Speaking during a rally in Raleigh, North Carolina, on Friday afternoon, Biden acknowleged that his debate performance was not up to par.
“Folks, I don’t walk as easy as I used to. I don’t speak as smoothly as I used to. I don’t debate as well as I used to, but … I know how to tell the truth. I know right from wrong, and I know how to do this job,” he said to a cheering crowd. “I know, like millions of Americans know, when you get knocked down, you get back up.”
The Phoenix reached out to several local party chairs and other prominent Democrats, several of whom said they did not feel comfortable going on the record. One chair said the feedback he had received in the past 24 hours was “not good.”
However, Hillsborough County Democratic Executive Committee Chair Ione Townsend said she spent nearly an hour with the president when he spoke in Tampa in late April (and gave a 13-minute speech), and said she retained “absolute confidence in Joe Biden.”
“It’s one night,” she said of Biden’s performance against Donald Trump. “You can’t judge him on one night. What we need to judge him on is what he’s done for the American people, and all of his policies.”

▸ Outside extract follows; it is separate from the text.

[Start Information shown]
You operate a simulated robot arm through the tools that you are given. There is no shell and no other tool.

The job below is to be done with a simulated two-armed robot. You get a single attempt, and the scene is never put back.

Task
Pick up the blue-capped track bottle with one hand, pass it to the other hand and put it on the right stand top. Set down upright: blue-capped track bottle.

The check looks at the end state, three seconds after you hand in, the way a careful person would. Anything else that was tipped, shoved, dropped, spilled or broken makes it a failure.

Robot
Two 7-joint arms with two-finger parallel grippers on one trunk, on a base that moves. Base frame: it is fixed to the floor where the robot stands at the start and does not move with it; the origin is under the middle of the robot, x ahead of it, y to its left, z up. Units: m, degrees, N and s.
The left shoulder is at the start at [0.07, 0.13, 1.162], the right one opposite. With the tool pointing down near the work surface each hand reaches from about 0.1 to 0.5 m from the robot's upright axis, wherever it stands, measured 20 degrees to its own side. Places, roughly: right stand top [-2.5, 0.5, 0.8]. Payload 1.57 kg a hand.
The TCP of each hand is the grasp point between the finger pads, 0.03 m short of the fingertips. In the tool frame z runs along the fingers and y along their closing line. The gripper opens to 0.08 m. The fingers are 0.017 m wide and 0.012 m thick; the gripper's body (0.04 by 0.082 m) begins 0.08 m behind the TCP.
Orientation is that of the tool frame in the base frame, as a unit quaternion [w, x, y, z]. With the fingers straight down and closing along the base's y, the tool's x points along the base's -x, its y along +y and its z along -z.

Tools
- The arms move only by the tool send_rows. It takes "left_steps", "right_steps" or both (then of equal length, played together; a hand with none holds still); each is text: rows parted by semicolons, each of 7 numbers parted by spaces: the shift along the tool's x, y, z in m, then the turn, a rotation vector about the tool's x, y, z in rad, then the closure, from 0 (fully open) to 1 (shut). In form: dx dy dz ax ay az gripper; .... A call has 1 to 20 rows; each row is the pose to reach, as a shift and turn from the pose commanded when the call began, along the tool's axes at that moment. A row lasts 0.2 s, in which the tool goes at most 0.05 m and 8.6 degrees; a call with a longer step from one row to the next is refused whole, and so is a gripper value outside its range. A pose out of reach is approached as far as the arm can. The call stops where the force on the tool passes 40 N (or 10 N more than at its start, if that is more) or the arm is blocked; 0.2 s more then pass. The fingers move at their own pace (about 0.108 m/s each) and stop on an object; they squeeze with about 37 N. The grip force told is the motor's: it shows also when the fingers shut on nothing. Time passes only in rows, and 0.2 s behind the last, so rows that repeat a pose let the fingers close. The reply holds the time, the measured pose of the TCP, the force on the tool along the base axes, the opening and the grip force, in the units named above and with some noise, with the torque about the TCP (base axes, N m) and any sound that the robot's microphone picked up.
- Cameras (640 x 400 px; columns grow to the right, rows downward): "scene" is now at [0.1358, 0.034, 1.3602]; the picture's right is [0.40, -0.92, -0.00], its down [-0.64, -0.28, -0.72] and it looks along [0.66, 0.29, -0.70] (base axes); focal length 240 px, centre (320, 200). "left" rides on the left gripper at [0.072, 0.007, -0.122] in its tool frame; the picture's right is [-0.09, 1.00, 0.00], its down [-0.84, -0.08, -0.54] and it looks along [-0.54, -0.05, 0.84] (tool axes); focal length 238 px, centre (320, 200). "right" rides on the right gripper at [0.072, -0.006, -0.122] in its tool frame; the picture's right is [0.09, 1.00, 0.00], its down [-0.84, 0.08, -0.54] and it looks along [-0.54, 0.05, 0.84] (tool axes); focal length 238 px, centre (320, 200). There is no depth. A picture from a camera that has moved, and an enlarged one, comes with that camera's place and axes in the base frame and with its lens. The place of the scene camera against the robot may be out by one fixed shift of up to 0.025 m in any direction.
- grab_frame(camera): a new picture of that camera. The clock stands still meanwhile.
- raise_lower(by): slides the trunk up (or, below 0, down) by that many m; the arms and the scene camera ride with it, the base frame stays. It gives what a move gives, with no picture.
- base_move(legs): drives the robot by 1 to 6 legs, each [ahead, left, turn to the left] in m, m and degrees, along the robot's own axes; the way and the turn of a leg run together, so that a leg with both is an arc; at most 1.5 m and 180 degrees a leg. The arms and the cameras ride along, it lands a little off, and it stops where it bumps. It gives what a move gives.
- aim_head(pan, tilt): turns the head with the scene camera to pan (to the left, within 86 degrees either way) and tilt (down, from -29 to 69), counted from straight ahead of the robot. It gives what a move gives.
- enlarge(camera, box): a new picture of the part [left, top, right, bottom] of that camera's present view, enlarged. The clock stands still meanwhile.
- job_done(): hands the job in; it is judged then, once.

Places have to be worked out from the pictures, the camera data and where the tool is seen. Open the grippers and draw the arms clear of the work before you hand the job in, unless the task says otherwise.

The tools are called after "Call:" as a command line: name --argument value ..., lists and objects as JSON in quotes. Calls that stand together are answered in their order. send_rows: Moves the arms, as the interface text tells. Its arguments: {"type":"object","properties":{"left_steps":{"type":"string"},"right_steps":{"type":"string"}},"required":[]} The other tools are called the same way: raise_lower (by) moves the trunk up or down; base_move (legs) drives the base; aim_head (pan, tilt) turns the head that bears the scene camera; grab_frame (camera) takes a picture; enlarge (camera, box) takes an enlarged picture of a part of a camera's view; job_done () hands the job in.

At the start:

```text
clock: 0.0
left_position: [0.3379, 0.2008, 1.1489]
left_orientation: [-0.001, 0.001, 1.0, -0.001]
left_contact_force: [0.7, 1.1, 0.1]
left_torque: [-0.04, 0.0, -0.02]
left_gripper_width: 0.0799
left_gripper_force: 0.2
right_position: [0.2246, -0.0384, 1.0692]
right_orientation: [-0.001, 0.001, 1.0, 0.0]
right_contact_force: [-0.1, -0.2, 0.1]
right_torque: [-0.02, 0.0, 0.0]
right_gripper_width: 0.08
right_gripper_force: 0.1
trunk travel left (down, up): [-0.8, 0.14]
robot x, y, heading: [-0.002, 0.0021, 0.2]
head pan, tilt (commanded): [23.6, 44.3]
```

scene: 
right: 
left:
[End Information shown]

Townsend referred to the fact that incumbent presidents from both political parties over the years have had rocky first debates, specifically referring to Barack Obama in 2012 and Ronald Reagan in 1984 — a line echoed by Leon County Democratic Chair Ryan Ray.
“I think we have a really, really terrifying nominee in Donald Trump, and everybody is all-hands-on deck to make sure that he isn’t able to inflict his dangerous, fascist vision on our great country,” Ray said.
However, he also said he understood the buzz amongst Democrats overnight that the party should consider having Biden voluntarily step down for a younger candidate.
“I definitely can understand that conversation,” Ray acknowledged. “I think that traditionally incumbent presidents tend to not do as well as the challenger, but I believe that the ticket will correct course and I think that the stakes are too high.”
Down-ballot drag
Democrats also shied away from acknowledging any concerns that Biden’s performance could reduce enthusiasm among Democrats voting in November, but one analyst said that has to be something they are contemplating.
“If Biden is perceived as being less able to motivate voters to turn out, it could hurt Democrats down ballot who are counting on a surge in turnout from the Democratic base for their own elections. A strong top-of-the-ballot campaign is very important to down-ballot races,” said Florida Atlantic University political science professor Kevin Wagner.
Kriseman figures it won’t be difficult for most Democrats to stand by Biden. “If it ends up being Biden vs. Trump, we cannot have Donald Trump for another four years,” he said. “I don’t think that our country can sustain that.”
There remain more than four months before the general election, but Trump is maintaining small but sustaining leads in many if not most of the battleground states and holds a slight lead nationally, according to the RealClearPolitics average. Trump rarely led in any national polls in his races for president in 2016 and 2020, and failed to win the popular vote in both campaigns.